What was I thinking to let the cat--er--vampire out of the coffin so soon! AARG!

Susan Schreyer said...

I am crying, I'm laughing so hard! Love it! And you could be spot on!

Amy said...

It's truly scary to think how much of that could be true.

I get the shivers thinking about it!

Sci Fi writers sometimes don't go far enough out on a limb since the future is usually way more whacky than they think it might be.

Kaye George said...

I am truly LOL at this. The antique typewriter, the Werewolves/Vampire book title, the ENIAC. It's brilliant! Thanks for a high spot in this day.

Bob Sanchez said...

You have it about right, methinks. Great crystal ball!

Deb Shlian said...

Terrific post and I believe very prescient!

Anonymous said...

Key Porter Books, who puts out about a hundred books a year, including Atwood's, has suspended its operations. Small presses, maybe even mine, may not be far behind. It's been a brutal year. Libraries started cutting back ruthlessly. My Five Star novel in 2005 went into 254 libraries. Man Corn Murders in 2009 went into only 151. Five Star does library runs of about 1000, then gives back the rights to the author. It's as if the libraries made a 40%order cut across the board.

Amy said...

That's brutal and I'm sorry to hear that. There are definitely changes afoot.

Amy said...

I'm glad you got a chuckle from this. I'm hoping folks find it funny, although I'm sure that authors, publishers, and agents suffering in the current climate are less inclined to joke about it.
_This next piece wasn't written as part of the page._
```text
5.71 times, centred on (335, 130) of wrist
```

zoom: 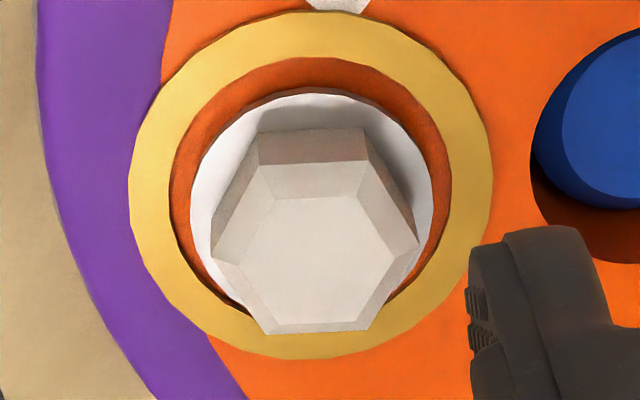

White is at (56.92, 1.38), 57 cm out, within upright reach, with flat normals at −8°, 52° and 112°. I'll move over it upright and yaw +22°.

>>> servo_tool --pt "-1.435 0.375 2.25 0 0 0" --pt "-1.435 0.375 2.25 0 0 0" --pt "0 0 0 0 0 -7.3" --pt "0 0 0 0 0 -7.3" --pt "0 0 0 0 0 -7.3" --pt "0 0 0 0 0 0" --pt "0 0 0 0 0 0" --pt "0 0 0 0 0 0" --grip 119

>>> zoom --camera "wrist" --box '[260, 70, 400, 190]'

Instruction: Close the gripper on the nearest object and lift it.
As the saying goes: May you live in interesting times.
We certainly do.

Kaye George said...

Hey, you gotta laugh! The alternative is crying and that's not good for you.

Yes, I'm convinced this is an exciting time to be involved in publishing. Maybe not a good time, but an exciting one.

Liz Mugavero said...

This is fabulous! The Starbucks idea especially is cracking me up :)

As uncertain as the publishing world is, I have faith that people will always want to read great books. And that's something writers will always have on their side.

Amy said...

Yes--that's one thing I ultimately have faith in--people love a good story. As long as that's true, there's hope.